5. When it comes to the theme of love in the book, is there a hierarchy? Can you love one person of your family more than another, or is “differently” a more fitting expression? Do you think Stephanie’s mother’s alignment with her mother and sister over her husband and children is understandable?

6. Kate seemed to be a reality check for Stephanie. In chapter ten, Stephanie observes, “Kate possessed a strong sense of amor fati, accepting her fate for a fat life.” And Kate argues, “I’m not here to be saved.” What do you think Kate means by this, and do you believe her? Genetics certainly play a part when it comes to body weight, but how do you feel this idea of “amor fati” plays out in the book and in your own life?

7. From the start, we learn that Stephanie is ashamed of her mother. We eventually learn that her mother is also ashamed of herself. Many of us fear turning into our mother. What qualities do you hope to keep and what do you hope to do differently? Is Stephanie’s mother in actuality a symbol of strength, even though from Stephanie’s adolescent perspective she was a pushover and easily manipulated? Stephanie writes that too many mothers want to be their daughter’s friend. How is this reflected in your experience?

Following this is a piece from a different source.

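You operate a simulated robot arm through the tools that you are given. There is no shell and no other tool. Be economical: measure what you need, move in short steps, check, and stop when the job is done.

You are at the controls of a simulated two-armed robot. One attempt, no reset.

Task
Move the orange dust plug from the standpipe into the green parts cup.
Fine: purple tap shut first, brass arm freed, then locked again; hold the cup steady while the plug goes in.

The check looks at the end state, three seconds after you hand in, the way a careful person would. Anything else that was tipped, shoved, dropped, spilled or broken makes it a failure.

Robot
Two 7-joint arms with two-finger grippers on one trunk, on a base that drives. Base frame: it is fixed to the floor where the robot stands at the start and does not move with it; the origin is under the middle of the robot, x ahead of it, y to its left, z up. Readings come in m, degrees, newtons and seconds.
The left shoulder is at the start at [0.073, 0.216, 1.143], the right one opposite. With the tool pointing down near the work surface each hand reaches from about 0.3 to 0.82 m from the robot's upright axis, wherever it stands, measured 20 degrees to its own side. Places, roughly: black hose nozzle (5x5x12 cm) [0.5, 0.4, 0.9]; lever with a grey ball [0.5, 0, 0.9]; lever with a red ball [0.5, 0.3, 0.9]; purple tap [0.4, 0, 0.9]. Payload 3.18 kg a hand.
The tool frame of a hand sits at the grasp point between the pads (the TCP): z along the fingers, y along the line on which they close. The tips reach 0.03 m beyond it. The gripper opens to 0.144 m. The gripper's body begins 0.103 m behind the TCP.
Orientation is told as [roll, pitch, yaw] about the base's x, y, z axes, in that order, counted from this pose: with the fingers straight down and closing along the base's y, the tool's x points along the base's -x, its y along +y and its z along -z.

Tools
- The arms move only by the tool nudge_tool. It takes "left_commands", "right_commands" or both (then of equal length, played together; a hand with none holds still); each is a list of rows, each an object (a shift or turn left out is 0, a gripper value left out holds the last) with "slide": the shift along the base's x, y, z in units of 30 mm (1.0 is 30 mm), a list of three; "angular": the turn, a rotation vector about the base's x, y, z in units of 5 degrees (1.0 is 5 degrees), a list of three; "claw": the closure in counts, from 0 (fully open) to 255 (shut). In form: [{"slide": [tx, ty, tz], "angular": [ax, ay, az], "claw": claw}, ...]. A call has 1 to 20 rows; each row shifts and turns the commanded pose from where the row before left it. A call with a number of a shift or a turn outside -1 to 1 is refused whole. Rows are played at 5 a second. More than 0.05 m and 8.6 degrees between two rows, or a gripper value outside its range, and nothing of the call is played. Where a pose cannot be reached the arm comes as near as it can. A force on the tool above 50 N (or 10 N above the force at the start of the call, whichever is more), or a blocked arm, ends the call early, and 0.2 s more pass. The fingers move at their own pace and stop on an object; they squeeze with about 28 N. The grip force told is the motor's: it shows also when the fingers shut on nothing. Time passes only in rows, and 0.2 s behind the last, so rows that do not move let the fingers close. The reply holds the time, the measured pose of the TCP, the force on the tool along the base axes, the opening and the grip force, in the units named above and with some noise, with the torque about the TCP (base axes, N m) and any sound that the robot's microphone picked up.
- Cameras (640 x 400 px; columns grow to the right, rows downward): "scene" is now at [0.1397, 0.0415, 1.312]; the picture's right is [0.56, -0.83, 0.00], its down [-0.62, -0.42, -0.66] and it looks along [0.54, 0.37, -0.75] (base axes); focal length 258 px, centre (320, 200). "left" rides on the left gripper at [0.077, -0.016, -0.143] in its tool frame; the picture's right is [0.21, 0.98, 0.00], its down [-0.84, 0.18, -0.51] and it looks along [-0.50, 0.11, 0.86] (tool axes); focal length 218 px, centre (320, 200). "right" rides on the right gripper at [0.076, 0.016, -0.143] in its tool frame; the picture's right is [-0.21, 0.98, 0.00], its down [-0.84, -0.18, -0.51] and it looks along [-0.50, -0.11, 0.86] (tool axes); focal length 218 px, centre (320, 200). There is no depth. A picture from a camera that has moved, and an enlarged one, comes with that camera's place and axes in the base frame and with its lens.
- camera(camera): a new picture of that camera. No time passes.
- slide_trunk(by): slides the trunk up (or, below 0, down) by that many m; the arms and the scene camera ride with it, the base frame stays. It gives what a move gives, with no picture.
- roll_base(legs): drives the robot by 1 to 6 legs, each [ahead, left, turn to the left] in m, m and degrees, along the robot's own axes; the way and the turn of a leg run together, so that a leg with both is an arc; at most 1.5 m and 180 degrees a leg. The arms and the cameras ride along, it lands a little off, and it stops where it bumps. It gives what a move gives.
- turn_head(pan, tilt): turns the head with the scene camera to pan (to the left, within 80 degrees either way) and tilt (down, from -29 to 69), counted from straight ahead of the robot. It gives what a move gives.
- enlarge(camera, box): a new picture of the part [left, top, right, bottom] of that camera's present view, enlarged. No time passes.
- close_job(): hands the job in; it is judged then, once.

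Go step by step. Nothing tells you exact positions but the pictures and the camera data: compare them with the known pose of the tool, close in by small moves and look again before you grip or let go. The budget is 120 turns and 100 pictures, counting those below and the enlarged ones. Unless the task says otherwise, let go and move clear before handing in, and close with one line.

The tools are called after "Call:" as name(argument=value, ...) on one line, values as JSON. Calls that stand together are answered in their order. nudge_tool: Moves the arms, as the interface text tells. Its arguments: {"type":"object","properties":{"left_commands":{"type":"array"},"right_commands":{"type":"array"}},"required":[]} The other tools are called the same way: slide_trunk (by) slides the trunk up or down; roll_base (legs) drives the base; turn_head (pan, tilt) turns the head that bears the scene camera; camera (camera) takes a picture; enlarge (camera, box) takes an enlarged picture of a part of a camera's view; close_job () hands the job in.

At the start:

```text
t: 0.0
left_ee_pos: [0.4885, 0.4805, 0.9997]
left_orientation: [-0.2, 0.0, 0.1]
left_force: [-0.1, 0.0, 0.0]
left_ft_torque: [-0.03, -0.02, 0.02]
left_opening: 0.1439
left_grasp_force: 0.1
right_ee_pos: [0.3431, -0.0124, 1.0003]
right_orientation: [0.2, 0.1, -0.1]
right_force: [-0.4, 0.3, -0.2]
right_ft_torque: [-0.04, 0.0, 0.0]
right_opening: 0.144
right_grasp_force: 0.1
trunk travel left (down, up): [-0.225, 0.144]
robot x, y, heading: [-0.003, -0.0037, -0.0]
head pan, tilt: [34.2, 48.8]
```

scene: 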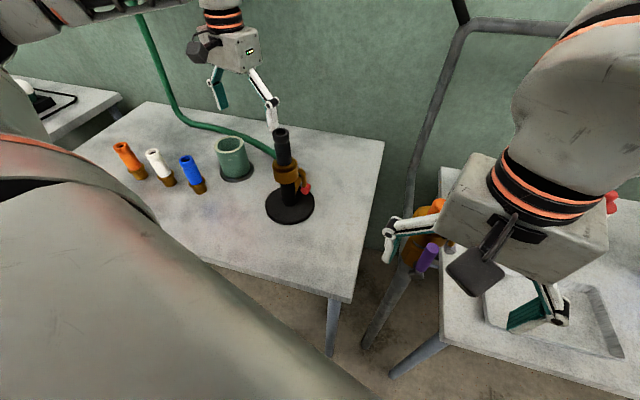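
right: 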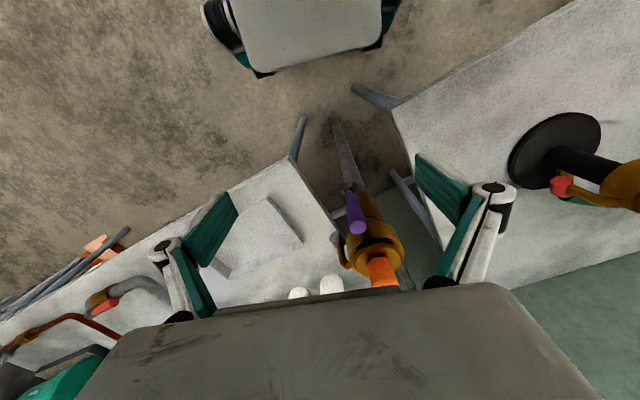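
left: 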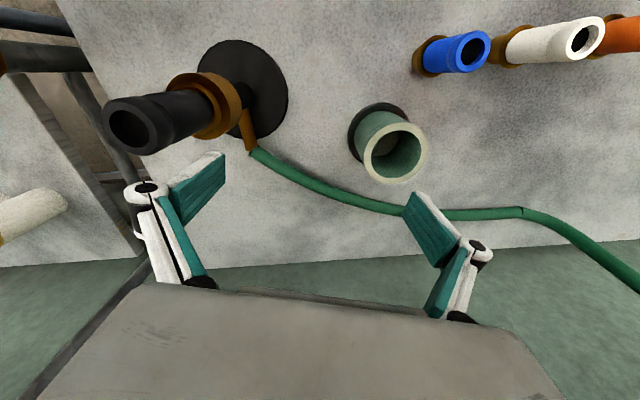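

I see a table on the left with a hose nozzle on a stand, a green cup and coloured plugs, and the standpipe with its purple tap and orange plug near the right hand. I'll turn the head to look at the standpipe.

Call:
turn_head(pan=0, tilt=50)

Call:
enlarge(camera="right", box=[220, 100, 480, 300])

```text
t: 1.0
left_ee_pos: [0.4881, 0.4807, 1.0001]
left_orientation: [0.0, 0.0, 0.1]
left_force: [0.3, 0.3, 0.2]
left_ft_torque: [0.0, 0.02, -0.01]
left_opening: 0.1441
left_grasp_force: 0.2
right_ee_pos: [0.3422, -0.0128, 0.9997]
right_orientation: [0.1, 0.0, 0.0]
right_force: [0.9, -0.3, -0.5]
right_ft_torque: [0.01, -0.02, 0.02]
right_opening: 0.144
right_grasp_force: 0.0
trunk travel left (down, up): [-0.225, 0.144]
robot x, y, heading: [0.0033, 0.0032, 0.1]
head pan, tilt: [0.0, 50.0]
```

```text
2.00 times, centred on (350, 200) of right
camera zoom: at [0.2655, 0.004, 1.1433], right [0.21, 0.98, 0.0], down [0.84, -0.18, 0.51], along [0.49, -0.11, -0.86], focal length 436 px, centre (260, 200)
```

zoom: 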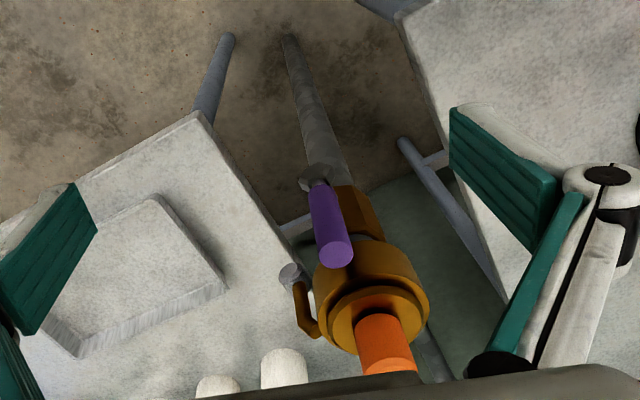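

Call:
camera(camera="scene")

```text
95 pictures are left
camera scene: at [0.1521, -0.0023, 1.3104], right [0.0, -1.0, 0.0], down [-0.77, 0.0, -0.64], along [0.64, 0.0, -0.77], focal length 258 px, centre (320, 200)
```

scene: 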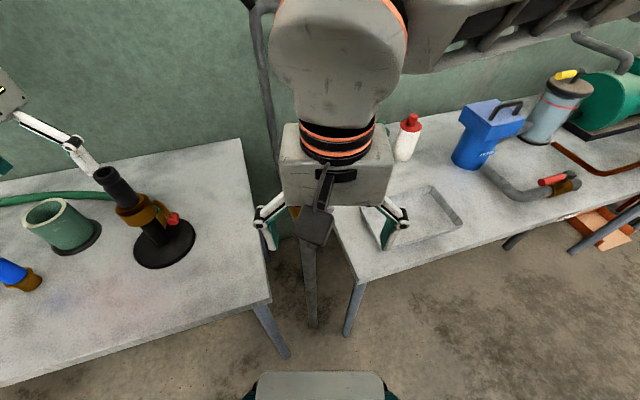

8. Stephanie argues with the logic that says, “If you’re fat, it’s just a symptom that you’re not addressing what’s really going on,” arguing that in her life, it’s always been just the opposite. The times in her life when she was her thinnest, she was also at her most miserable. What do you think?

9. Consider the nature of memory. Discuss the choice Stephanie made when in the final chapter of the book she reveals herself as an unreliable narrator. She takes us full circle, back to where the book began, including the full story of what happened the day she was first sent to Fran Levine. Why do you think she chose to do this?

10. For those who’ve already read Stephanie’s first memoir, Straight Up And Dirty, did reading Moose give you better insight into how Stephanie ended up married to “the wasband?” Which book did you like better, and why? If you were to recommend both books to a friend, which would you have them read first?